How to do a profit and loss forecast
As a small business owner, one of your main goals is likely to be profit. That’s part of the reason why knowing how to do a profit and loss forecast is such a vital skill. The complexity and level of detail that goes into your profit and loss forecast is largely dependent on the scale of your business, but generally speaking, there are five elements you should include:
Revenue and cost of sales – This forms the basis of your business forecasting. Revenue consists of the money drawn from all your income streams, whereas cost of sales (also referred to as cost of goods sold) are the expenses associated with that income. For example, the cost of materials would count towards the cost of sales.
Outgoing costs – Next, you need to make projections for your day-to-day operating costs. This covers all your business overheads, such as utilities, rent, and insurance, as well as salaries and depreciation.
Finance costs and income – It’s also important to produce projections for your financial costs/income. This covers a range of financial activities, including investments and endowments, interest charged and received, and profit or loss associated with writing off business resources.
Taxation and profit – Then, you should consider taxation.
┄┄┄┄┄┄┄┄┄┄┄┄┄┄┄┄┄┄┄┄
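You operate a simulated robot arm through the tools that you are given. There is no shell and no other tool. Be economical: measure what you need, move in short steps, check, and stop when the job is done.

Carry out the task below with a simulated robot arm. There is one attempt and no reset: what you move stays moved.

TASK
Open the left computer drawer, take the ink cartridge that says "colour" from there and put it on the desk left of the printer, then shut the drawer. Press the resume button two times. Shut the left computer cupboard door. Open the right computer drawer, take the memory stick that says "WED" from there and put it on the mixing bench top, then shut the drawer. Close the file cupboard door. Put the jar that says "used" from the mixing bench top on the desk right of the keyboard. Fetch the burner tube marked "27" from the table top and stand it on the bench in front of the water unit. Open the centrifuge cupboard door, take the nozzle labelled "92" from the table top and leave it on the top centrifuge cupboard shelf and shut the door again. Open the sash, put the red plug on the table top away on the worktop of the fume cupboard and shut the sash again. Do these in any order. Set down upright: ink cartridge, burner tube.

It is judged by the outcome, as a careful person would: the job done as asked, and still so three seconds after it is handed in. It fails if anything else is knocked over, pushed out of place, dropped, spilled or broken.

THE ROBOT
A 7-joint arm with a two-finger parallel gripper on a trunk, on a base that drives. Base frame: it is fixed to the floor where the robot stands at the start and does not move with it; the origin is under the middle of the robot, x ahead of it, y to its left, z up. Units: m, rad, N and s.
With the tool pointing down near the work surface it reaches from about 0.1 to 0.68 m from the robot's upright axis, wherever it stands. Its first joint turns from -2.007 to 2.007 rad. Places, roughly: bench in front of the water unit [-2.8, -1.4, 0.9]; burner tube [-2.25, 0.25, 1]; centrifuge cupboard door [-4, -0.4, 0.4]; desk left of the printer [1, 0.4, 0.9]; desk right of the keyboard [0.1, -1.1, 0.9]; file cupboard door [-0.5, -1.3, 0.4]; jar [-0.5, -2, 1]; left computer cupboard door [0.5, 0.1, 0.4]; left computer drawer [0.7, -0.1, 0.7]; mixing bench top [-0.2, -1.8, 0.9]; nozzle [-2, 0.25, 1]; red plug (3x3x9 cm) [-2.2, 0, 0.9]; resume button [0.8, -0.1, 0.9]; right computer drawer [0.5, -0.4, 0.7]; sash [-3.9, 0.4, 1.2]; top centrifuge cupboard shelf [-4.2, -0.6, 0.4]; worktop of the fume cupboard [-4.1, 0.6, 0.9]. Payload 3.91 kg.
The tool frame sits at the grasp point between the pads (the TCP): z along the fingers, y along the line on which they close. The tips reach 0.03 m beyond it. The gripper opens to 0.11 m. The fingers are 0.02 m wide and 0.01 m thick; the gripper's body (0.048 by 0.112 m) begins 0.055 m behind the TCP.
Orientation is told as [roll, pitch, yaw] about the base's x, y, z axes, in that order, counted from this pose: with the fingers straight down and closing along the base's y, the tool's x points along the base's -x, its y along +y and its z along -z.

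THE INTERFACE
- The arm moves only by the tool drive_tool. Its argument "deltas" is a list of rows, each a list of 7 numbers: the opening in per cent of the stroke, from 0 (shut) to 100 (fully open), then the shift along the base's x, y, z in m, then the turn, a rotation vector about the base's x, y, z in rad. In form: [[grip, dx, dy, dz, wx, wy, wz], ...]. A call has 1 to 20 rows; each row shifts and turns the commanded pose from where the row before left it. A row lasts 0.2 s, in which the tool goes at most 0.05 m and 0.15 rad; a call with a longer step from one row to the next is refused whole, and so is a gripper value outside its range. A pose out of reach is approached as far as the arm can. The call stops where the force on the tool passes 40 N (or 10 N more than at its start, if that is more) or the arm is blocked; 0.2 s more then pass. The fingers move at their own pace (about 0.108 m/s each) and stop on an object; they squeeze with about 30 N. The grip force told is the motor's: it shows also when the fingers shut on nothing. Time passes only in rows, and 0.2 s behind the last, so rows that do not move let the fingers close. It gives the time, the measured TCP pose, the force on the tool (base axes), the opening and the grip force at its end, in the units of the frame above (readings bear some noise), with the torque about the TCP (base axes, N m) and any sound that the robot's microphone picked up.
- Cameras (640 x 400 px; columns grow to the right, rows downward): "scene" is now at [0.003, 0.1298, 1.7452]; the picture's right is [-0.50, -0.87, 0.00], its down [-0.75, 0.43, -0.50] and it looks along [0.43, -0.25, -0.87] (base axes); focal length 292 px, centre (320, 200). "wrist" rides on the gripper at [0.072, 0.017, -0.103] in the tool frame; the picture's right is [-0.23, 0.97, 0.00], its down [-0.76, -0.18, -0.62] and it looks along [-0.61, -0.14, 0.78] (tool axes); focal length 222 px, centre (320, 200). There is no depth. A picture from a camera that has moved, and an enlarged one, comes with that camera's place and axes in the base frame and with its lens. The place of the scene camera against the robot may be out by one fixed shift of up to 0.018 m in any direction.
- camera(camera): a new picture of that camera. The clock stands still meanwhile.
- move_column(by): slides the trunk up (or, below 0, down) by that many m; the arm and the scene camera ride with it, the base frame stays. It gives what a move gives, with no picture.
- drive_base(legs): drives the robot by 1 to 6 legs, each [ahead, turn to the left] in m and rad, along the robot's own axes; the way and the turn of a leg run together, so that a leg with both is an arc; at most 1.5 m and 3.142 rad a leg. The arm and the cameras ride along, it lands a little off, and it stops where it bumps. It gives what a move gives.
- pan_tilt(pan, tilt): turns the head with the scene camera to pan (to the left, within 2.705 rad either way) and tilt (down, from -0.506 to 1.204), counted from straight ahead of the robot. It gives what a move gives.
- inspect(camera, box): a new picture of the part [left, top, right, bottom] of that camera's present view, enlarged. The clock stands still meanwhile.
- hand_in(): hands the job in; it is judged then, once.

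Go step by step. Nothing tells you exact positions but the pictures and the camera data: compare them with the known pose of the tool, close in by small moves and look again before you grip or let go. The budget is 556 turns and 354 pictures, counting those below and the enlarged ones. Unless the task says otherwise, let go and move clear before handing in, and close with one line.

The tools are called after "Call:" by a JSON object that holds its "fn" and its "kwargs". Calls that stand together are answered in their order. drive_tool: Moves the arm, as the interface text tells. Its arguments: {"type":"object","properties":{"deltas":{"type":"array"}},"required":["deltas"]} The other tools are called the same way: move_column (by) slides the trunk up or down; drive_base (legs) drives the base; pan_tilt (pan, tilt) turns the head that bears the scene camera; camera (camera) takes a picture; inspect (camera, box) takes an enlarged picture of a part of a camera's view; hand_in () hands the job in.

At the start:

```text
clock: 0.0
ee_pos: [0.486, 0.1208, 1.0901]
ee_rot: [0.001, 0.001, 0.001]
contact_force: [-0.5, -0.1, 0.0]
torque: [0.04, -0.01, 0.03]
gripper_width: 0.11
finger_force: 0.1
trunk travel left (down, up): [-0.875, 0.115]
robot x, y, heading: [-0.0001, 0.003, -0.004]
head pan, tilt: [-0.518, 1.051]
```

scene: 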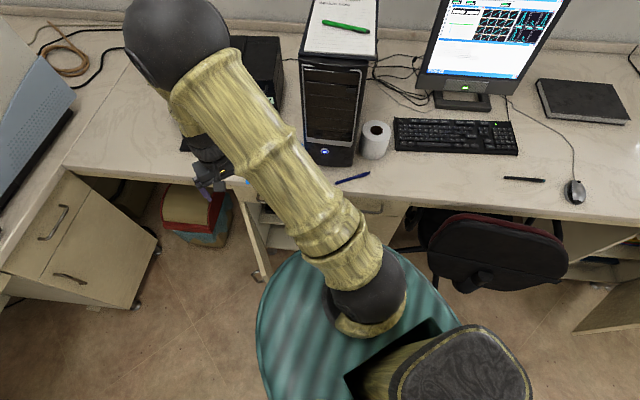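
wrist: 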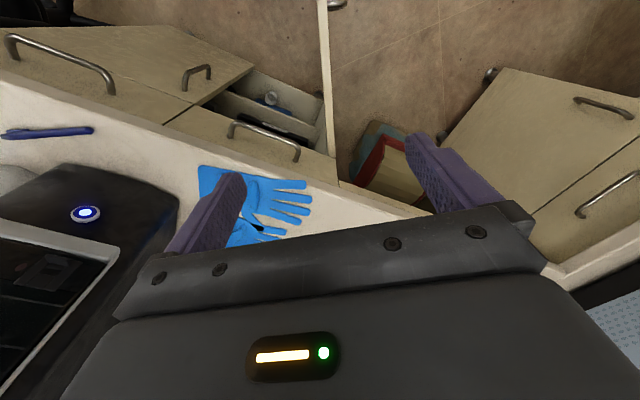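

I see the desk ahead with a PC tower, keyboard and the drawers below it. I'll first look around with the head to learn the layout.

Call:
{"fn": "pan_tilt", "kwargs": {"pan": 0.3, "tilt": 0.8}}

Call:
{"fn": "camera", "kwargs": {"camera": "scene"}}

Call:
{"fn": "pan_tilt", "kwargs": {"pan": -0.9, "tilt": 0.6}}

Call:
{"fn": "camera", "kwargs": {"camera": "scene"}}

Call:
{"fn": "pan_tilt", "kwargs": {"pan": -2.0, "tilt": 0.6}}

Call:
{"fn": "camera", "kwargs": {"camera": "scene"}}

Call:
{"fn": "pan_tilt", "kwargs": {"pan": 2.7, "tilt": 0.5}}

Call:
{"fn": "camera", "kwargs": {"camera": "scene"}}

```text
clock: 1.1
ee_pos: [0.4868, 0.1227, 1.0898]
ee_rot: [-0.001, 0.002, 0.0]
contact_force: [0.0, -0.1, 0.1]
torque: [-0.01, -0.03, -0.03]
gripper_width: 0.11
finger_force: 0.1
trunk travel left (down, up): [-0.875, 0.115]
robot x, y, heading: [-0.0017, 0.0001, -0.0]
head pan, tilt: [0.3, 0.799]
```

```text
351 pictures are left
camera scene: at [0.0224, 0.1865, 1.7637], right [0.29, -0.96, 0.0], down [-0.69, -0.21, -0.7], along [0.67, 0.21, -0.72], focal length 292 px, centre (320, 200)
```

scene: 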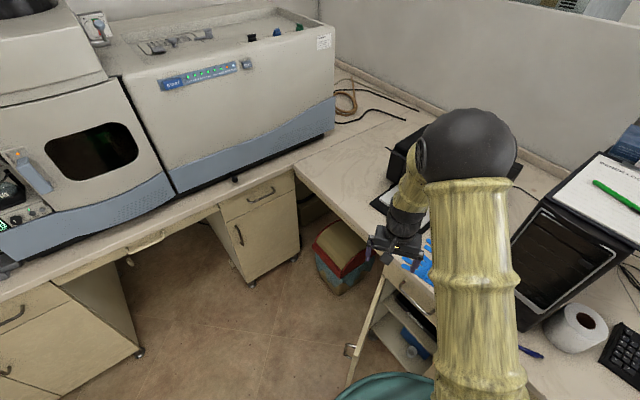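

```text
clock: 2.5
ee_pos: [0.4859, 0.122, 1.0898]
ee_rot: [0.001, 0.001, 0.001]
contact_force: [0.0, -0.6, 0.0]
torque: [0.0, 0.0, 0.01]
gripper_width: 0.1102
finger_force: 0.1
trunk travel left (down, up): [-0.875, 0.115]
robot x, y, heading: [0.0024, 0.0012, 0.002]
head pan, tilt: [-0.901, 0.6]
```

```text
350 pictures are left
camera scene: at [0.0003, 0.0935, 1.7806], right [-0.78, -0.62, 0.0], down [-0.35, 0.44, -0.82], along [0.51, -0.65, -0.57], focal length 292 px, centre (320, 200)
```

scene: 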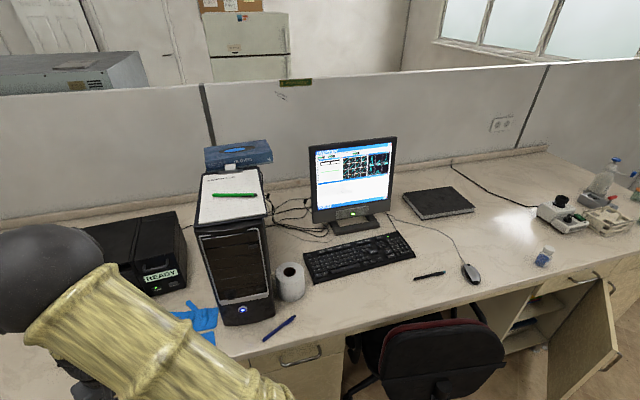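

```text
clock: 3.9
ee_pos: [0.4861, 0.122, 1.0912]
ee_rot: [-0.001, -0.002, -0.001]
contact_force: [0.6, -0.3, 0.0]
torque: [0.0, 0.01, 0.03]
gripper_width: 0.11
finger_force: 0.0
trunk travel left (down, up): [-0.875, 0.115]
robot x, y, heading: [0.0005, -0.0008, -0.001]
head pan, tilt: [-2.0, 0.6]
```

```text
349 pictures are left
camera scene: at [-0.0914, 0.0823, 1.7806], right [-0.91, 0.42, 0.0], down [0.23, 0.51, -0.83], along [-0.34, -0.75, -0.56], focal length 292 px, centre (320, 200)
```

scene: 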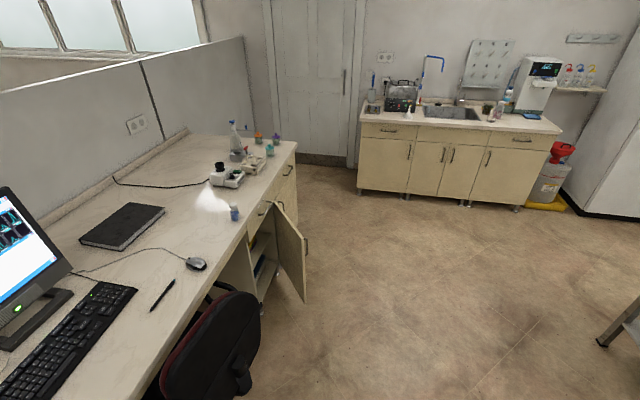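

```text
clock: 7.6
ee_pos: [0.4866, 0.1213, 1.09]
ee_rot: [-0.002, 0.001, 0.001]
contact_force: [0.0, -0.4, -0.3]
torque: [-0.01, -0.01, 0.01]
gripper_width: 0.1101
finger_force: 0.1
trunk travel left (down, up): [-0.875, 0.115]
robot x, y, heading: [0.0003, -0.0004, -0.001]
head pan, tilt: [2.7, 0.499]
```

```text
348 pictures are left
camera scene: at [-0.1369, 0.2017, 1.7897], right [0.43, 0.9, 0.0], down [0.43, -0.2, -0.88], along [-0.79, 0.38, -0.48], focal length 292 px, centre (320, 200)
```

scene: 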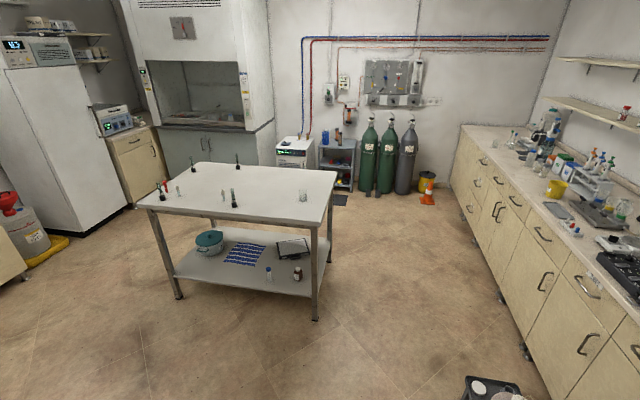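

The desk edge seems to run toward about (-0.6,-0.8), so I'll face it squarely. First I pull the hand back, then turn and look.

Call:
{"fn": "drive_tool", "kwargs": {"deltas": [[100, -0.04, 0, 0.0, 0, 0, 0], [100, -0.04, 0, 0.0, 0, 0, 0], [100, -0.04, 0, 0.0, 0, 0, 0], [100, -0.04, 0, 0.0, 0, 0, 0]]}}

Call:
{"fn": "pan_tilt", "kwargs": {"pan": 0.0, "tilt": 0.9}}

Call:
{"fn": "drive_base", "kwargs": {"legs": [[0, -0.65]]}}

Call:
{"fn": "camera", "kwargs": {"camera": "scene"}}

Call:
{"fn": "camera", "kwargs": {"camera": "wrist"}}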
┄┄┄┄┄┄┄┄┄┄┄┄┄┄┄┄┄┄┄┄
Work out your potential profit before tax, then the amount of tax you are likely to pay (you can base this on the historic taxes your business has paid), before working out your overall profit.
Dividends and retained surplus – Finally, it’s a good idea to include projections for dividends and retained surplus. Technically, this projection has more to do with how profit is allocated than how much profit your business can expect to make, but it’s still an important element of business forecasting.
Once you’ve worked out these financial activities, you can estimate gross profit, operating profit, and net profit, giving you a solid basis from which to conduct long-term strategy.
Business forecasting tips and strategies
So, now that you know how to do a profit and loss forecast, it’s important to maximise the accuracy of your calculations. While no financial forecast in a business plan is ever 100% accurate – after all, it’s only an estimate of incomings and outgoings – there are several steps you can take to ensure you’re getting the most realistic projections possible:
Make assumptions about the economic/competitive environment – While you’re producing your profit and loss forecast, it’s vitally important to develop assumptions about the business environment within which your company sits. Will competition intensify? Is there any upcoming legislation that is likely to influence the business? Then, factor these environmental elements into your projected budgets.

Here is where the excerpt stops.